Impactos da indefinição do índice de correção monetária em processos trabalhistas
A não uniformização do tema no país acentuou-se ainda mais com a Reforma Trabalhista, que modificou o texto do artigo 879 da CLT para tornar expressa a atualização dos créditos trabalhistas pela TR que, posteriormente, teve a redação alterada pela medida provisória 905.
quarta-feira, 1 de julho de 2020
Atualizado às 08:18
Nos últimos anos a discussão sobre o índice de atualização dos créditos trabalhistas tem sido objeto de grande divergência, não somente entre os litigantes, como também entre os próprios Tribunais Regionais do Trabalho.
Rápida busca pela jurisprudência de cada um dos 24 Tribunais Regionais do Trabalho do país é o suficiente para evidenciar o antagonismo existente sobre o tema.
Aliás, é curioso notar também que muitas vezes no âmbito de um mesmo Tribunal a divergência a respeito do tema ocorre entre as próprias Turmas. É o caso, por exemplo, do TRT da 2ª Região que, embora tenha editado em 2016 a tese prevalecente 23 no sentido da aplicabilidade da TR, possui decisões variadas entre as suas Turmas acerca do índice de correção.
Por outro lado, há Tribunais que uniformizaram a questão por meio de súmulas, orientações jurisprudenciais ou mesmo precedentes normativos.
O TRT da 24ª Região, por exemplo, editou a súmula 23, determinando a aplicação do IPCA-E, trazendo como fundamento a segurança jurídica e tendo como parâmetro a modulação de efeitos concretizada pelo Supremo Tribunal Federal para atualizar os débitos dos precatórios.
Nesse mesmo sentido, o Tribunal da 3ª Região, em 2019, editou a súmula 73, que estabelece em seu item II que será aplicado "o índice oficial de remuneração básica da caderneta de poupança (TR) para atualização monetária dos débitos trabalhistas até 24.03.15, e a partir de 25.03.15, o Índice de Preços ao Consumidor Amplo Especial (IPCA-E)". Ou seja, trouxe a figura do IPCA-E modulado para atualizações decorrentes de condenação judicial.
O Tribunal da 15ª Região em 2018, por meio da súmula 118, declarou a inconstitucionalidade da TR, assim como o Tribunal da 9ª Região.
Ainda a título de exemplo, os Tribunais Regionais do Trabalho da 1ª, 4ª e 7ª Regiões não editaram súmulas, entretanto têm se posicionado de forma majoritária pela aplicação do IPCA-E como índice de atualização dos créditos trabalhistas.
Em março deste ano, em decisão liminar do ministro Gilmar Mendes, o Supremo Tribunal Federal nos autos ARE 1.247.402 determinou que o Tribunal Superior do Trabalho revisse seu entendimento acerca do índice de correção, cassando a decisão que havia determinado a aplicação o IPCA com fundamento no Tema 810 do STF.

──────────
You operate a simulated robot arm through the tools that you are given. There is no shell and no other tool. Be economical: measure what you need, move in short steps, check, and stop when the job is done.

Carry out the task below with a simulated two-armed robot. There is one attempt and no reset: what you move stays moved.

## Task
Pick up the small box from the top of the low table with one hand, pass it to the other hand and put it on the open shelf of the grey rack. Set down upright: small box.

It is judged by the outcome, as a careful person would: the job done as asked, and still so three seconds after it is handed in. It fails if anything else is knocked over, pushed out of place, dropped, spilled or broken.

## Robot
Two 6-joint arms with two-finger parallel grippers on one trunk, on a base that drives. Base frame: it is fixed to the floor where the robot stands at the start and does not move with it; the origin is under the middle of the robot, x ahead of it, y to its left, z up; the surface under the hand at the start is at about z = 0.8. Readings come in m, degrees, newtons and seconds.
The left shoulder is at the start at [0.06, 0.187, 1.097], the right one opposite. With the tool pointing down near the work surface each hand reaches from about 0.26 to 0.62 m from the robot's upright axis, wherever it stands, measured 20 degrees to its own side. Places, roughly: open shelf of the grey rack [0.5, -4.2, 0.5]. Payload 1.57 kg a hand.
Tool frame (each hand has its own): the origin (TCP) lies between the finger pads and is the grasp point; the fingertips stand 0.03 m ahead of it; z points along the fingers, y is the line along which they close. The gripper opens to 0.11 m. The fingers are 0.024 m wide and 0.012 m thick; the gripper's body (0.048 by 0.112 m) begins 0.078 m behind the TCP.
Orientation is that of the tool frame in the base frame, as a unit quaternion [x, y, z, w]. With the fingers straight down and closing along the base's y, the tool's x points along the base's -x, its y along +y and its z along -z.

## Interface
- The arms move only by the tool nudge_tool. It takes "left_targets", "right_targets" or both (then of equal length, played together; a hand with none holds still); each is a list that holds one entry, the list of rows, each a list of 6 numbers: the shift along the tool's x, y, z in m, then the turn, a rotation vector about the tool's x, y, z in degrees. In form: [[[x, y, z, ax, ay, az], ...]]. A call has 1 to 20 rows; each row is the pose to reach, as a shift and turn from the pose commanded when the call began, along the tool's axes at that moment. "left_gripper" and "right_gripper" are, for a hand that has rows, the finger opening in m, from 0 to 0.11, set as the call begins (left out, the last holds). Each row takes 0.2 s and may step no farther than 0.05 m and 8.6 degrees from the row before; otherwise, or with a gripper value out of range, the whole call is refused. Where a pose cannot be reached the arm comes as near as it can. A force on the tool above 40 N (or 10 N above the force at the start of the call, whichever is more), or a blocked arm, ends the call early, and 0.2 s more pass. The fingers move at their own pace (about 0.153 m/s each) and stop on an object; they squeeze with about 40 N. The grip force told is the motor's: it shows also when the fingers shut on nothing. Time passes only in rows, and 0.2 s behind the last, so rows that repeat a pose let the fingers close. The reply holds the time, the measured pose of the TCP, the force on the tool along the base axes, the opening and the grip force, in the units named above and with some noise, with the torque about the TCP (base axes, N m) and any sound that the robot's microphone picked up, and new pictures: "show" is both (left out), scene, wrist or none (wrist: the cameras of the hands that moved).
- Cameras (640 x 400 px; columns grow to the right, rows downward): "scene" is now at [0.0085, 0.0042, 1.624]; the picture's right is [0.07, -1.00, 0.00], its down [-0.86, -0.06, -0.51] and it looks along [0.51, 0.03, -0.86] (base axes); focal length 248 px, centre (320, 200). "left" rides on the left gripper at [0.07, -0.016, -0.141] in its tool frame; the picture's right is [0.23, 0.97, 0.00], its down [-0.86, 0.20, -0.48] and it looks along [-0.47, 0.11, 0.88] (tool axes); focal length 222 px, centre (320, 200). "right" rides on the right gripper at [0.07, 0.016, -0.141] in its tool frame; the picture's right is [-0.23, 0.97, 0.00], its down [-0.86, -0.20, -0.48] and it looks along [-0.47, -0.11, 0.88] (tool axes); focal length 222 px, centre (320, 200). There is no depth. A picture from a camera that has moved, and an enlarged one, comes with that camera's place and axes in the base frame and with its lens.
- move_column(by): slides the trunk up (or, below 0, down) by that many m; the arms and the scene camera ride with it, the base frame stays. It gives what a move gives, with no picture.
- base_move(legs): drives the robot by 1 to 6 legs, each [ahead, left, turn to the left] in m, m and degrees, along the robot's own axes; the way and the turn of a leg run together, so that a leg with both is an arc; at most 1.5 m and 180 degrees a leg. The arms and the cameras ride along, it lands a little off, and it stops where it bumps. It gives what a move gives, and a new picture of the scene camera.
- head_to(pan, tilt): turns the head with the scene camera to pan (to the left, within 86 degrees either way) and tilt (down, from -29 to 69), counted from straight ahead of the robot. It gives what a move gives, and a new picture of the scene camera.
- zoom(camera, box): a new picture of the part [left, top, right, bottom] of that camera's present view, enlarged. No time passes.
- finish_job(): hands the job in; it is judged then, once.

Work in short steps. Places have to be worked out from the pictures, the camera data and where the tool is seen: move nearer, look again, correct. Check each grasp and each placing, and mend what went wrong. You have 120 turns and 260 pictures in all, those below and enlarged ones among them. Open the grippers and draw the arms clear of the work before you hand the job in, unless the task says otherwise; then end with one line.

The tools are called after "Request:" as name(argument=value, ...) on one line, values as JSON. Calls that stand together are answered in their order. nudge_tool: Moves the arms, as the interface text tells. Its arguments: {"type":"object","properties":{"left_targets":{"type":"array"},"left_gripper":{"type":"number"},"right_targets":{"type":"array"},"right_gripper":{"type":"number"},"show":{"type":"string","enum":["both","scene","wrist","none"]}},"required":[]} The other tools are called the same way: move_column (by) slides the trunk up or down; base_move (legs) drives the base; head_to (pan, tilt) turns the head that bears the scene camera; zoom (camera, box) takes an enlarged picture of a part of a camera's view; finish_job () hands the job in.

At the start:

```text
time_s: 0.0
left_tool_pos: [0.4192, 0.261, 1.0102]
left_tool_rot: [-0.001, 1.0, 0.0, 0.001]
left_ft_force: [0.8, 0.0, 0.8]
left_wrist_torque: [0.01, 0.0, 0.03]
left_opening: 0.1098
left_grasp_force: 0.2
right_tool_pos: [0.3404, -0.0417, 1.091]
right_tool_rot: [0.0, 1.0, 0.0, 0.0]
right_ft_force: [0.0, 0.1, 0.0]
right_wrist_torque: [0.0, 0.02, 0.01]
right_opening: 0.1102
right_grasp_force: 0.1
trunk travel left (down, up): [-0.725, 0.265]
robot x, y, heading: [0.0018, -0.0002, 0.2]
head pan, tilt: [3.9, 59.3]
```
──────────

Nessa decisão liminar, o ministro Gilmar Mendes entendeu que a Corte Trabalhista aplicou de maneira equivocada a jurisprudência da Suprema Corte e determinou que a esfera trabalhista, se oportuno entender, exerça juízo de retratação a respeito do tema.

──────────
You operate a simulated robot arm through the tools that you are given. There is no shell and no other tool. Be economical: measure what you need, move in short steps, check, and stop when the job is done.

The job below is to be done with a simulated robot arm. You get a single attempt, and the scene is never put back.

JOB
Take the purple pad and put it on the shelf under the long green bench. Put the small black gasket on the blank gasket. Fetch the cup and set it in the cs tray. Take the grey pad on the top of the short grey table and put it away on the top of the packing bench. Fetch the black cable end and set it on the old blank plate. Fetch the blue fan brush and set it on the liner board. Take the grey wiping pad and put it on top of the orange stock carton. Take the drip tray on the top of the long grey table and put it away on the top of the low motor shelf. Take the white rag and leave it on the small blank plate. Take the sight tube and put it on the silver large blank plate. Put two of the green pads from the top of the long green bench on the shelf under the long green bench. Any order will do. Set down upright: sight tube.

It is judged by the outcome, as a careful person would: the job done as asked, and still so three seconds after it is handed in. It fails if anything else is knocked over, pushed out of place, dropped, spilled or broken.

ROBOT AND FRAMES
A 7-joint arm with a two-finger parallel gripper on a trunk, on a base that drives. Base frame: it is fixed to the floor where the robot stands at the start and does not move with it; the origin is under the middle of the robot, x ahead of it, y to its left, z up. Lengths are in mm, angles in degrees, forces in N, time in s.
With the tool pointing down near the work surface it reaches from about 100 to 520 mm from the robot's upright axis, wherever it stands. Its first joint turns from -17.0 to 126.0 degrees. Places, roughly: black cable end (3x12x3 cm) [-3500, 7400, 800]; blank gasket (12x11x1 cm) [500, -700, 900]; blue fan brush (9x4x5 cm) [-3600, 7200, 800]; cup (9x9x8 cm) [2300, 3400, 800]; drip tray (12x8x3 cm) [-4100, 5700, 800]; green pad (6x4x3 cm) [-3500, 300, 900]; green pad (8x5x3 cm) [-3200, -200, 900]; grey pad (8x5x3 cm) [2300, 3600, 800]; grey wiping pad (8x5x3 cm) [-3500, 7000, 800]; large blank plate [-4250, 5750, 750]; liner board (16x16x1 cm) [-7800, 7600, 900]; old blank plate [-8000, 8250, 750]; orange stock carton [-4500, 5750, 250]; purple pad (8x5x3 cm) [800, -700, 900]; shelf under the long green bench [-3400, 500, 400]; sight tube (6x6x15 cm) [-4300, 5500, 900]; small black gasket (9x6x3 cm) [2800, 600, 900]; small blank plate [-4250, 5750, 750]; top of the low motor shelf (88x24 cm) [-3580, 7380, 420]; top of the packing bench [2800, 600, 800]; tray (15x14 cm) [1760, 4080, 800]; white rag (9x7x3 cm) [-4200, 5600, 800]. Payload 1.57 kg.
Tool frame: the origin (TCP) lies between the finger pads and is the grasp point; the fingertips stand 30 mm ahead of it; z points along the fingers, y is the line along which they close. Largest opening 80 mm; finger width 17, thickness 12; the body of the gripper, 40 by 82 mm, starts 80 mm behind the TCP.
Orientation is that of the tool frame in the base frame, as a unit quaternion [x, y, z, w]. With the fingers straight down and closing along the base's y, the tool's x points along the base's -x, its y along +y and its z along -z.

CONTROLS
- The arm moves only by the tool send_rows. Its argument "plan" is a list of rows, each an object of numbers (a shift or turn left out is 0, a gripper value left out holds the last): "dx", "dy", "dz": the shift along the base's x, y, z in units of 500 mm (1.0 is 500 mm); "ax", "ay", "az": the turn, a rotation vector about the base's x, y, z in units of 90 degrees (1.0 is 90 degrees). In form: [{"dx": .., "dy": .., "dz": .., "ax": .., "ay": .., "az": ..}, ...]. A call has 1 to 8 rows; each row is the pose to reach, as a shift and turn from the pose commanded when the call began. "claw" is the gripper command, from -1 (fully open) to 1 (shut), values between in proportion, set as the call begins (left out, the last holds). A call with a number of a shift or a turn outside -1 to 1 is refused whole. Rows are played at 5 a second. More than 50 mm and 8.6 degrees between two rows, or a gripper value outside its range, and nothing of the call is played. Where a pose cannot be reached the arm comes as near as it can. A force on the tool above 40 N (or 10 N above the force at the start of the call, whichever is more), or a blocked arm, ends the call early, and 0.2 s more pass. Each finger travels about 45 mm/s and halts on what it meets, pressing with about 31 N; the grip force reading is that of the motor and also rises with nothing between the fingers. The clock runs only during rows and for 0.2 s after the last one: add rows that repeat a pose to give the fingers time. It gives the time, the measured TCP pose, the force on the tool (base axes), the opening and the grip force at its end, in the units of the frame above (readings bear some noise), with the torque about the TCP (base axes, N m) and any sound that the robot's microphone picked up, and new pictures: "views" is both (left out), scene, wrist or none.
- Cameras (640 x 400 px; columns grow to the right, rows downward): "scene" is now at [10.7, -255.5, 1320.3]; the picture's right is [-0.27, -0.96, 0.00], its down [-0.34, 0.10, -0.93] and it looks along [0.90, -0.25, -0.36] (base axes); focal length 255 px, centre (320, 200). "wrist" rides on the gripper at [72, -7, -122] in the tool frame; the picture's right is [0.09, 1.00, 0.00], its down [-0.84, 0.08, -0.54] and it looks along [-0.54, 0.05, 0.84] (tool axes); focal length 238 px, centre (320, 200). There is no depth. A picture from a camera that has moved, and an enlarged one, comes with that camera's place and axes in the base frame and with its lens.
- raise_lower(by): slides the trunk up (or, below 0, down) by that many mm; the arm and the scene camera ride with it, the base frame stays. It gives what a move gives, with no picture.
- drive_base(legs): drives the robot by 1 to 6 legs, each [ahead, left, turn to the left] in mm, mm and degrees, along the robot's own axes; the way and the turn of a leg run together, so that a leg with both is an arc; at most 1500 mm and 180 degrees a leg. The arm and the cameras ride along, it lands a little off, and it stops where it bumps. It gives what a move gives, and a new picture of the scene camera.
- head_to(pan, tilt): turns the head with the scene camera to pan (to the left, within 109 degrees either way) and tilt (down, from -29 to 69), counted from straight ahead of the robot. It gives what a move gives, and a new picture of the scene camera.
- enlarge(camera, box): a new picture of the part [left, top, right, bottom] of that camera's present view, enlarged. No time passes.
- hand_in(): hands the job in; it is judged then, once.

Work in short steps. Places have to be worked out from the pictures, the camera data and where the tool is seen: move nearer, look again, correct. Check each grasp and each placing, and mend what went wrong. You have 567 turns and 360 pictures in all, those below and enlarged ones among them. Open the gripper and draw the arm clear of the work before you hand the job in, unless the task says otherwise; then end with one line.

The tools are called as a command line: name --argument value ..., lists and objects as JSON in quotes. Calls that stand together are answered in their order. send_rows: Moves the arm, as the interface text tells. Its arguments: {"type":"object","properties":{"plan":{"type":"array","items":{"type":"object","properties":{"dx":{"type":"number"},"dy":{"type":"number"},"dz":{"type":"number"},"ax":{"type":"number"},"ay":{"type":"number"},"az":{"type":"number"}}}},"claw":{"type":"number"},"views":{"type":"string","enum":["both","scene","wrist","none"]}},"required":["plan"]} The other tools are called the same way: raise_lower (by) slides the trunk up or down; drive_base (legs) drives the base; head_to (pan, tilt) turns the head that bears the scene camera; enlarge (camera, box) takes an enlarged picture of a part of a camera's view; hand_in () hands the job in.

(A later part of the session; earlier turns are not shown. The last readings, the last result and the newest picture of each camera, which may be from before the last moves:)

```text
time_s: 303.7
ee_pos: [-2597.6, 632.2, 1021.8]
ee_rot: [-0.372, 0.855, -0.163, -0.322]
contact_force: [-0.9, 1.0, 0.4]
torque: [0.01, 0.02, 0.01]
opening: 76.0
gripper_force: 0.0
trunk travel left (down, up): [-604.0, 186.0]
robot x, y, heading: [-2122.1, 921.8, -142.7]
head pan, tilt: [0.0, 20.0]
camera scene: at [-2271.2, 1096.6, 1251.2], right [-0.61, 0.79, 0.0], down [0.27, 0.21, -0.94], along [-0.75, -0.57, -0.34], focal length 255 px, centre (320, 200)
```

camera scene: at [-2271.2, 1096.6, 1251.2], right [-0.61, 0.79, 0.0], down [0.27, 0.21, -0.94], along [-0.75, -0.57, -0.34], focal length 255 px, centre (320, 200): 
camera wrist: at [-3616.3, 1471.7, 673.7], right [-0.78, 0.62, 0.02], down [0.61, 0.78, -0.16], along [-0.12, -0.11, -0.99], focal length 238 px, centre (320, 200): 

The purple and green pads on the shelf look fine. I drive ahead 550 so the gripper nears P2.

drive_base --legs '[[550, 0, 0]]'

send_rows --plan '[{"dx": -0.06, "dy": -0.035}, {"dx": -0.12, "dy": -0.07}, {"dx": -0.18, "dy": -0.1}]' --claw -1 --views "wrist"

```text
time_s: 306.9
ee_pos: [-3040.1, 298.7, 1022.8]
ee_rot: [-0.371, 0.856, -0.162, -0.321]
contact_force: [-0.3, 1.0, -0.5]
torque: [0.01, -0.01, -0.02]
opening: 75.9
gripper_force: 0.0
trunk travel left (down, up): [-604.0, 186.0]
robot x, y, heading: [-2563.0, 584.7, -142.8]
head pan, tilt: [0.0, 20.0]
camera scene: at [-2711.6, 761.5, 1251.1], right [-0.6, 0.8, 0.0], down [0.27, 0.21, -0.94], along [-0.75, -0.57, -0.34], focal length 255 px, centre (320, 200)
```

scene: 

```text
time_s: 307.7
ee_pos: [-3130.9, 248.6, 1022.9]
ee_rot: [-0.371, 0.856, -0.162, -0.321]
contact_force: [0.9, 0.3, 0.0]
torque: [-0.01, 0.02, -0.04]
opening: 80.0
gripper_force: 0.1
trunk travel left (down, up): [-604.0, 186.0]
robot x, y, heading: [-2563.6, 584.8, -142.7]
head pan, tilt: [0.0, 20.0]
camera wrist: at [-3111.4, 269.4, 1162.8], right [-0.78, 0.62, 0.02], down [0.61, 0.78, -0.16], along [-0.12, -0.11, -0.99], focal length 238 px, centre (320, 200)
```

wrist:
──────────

Já o Pleno do Tribunal Superior do Trabalho, no dia 15 de junho de 2020, nos autos do processo 0024059-68.2017.5.24.0000, iniciou a votação sobre a inconstitucionalidade da TR. Até o momento, o posicionamento da maioria foi pela inconstitucionalidade da TR.
No último dia 27 de junho, porém, o Supremo Tribunal Federal, por meio de decisão liminar proferida pelo ministro Gilmar Mendes nos autos da Ação Declaratória de Constitucionalidade 58, determinou a suspensão de todos os processos trabalhistas que discutam a constitucionalidade da TR como índice de correção monetária.
O Plenário do Supremo Tribunal Federal estava programado para julgar tal Ação Declaratória de Constitucionalidade em maio de 2020, mas o feito foi retirado de pauta pelo Presidente da Corte.
A não uniformização do tema no país acentuou-se ainda mais com a Reforma Trabalhista, que modificou o texto do artigo 879 da CLT para tornar expressa a atualização dos créditos trabalhistas pela TR que, posteriormente, teve a redação alterada pela medida provisória 905.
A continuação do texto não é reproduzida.